When I saw the geological marker, I started to bawl. Not just tear up, I bawled. I was so surprised by myself, but I couldn’t get myself to stop. I was so scared, I was trying so hard to make the train that same day to avoid another painstaking night and by God’s grace, there were no storms coming my way. I had so many mixed emotions. I took my pictures, faked my smile for the summit picture, and started to head back down. There was still a sliver of a chance that I could make it. Although North Eolus was only a quarter of a mile away, I was done. My nerves were shaken, and I had the three mountains that counted. Along my way, I headed down too early from the catwalk and almost got stuck on a ledge. Thankfully, I found a small technical way to exit and I was on my way to slipping back down the scree to reach the basin.
I started running down the trail and would stop for a moment to try to get pictures of my beautiful surroundings that I couldn’t see before. Every couple minutes I was checking my GPS for the time and trying to up my pace. My body was getting extremely warn out at this time. No matter how quickly I tried to hike back down, it wasn’t fast enough to be able to catch the train. My eyes welled up with tears at the thought of another night, but I quickly changed my attitude to “It is what it is.”

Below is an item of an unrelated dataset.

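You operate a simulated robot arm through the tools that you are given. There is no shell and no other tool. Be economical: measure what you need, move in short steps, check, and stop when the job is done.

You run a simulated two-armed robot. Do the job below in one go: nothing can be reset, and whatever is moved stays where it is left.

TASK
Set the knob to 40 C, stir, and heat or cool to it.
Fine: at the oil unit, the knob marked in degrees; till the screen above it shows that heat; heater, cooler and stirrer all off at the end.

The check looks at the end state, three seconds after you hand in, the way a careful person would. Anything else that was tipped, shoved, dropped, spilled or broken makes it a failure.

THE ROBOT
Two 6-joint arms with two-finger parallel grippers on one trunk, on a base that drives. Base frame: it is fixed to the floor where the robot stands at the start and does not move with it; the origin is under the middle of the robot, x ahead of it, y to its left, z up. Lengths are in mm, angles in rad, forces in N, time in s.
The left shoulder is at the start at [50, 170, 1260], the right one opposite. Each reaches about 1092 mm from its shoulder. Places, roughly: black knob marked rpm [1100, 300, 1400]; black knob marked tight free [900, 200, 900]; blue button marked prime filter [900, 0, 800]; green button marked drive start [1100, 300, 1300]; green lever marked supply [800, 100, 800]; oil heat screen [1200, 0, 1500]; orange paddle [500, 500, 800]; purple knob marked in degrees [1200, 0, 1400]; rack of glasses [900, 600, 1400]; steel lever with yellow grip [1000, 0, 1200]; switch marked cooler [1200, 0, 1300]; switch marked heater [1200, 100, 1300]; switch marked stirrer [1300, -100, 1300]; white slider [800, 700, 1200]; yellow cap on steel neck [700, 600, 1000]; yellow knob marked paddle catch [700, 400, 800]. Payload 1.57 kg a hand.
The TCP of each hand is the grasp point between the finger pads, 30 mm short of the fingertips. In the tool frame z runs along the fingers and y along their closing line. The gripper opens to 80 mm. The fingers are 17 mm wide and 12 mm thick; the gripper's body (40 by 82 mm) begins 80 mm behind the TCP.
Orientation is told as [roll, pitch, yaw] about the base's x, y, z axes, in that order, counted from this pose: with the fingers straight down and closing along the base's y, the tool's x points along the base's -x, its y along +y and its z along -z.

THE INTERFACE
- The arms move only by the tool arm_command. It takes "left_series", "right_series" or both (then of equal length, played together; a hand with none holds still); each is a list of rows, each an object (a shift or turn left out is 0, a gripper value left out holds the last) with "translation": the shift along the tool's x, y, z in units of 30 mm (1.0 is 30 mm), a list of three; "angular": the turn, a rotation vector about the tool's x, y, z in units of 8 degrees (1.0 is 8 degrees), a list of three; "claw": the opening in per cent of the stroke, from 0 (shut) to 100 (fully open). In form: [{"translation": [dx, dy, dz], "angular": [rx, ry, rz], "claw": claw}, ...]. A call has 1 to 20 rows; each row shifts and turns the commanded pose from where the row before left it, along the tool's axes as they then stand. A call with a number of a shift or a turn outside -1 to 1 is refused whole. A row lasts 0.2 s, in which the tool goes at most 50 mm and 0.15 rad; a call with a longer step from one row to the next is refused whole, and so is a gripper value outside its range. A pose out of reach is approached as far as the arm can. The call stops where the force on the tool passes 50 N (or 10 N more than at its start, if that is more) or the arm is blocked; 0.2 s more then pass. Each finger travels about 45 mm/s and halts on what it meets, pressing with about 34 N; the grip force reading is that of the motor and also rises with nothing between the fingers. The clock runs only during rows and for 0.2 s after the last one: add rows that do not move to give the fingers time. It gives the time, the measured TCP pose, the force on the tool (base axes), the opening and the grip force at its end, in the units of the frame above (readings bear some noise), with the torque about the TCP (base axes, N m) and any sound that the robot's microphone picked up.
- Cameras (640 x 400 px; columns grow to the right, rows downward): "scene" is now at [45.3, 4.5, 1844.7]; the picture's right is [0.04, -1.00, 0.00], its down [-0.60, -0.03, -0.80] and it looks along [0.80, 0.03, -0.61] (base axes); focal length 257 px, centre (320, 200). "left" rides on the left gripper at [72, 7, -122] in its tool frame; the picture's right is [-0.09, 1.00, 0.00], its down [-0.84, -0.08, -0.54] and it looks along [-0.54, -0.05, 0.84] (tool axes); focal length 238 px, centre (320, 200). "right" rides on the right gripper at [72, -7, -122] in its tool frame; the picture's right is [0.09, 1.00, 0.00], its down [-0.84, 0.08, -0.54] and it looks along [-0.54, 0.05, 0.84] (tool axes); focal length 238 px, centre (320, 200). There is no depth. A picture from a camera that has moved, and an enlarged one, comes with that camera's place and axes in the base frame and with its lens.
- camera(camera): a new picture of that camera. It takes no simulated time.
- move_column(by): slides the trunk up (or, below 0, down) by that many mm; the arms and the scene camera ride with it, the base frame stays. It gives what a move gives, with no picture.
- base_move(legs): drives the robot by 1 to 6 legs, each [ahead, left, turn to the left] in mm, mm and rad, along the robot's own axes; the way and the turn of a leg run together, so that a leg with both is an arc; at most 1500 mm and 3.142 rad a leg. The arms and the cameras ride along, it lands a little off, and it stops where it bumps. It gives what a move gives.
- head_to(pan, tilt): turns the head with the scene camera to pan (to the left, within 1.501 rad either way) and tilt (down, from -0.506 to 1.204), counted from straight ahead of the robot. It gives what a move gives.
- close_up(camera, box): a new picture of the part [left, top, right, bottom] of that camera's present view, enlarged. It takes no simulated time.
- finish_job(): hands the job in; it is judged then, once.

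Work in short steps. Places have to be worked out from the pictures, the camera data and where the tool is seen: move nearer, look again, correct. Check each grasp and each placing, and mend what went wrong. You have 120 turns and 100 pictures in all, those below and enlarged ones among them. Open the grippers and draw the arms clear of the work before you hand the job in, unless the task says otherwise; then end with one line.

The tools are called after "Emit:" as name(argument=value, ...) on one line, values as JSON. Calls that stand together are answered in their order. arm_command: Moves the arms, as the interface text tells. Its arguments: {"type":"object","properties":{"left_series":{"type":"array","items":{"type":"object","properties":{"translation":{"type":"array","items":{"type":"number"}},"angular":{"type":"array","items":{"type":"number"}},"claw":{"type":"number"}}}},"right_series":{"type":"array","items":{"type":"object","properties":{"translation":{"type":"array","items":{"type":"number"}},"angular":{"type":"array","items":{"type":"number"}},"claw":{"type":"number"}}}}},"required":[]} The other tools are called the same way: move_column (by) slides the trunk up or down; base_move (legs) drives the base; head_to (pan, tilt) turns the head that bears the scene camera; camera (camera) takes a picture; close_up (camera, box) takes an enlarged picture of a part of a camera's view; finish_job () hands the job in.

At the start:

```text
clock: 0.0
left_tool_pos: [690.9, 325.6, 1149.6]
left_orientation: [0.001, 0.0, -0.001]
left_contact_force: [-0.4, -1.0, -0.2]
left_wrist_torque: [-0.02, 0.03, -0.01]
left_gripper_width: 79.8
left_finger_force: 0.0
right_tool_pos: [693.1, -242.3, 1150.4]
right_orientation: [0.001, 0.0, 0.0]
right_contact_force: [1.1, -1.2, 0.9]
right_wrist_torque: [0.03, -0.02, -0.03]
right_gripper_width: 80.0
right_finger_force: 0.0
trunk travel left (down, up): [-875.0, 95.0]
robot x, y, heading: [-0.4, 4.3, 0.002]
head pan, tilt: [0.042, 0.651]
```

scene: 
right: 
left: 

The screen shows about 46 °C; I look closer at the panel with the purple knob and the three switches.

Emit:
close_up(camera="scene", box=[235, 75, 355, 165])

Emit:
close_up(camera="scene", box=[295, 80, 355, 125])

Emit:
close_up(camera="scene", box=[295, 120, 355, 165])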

I slowed down and took my time with the scenery, taking pictures of flowers and every waterfall I crossed paths with. Chicago Basin is just as beautiful as what they say it is. Now almost to my camp, I ran into another group of mountain goats sitting on rocks near the woods! I thought it was so strange to see them so far down here, that is until I went just a little further and ran into a group of them in the forest. Clearly, Chicago Basin is the capital of Mountain Goats. Finally back at my tent, after twelve hours of hiking, and an emotionally and physically tough day, I was ready for the escape of a nap.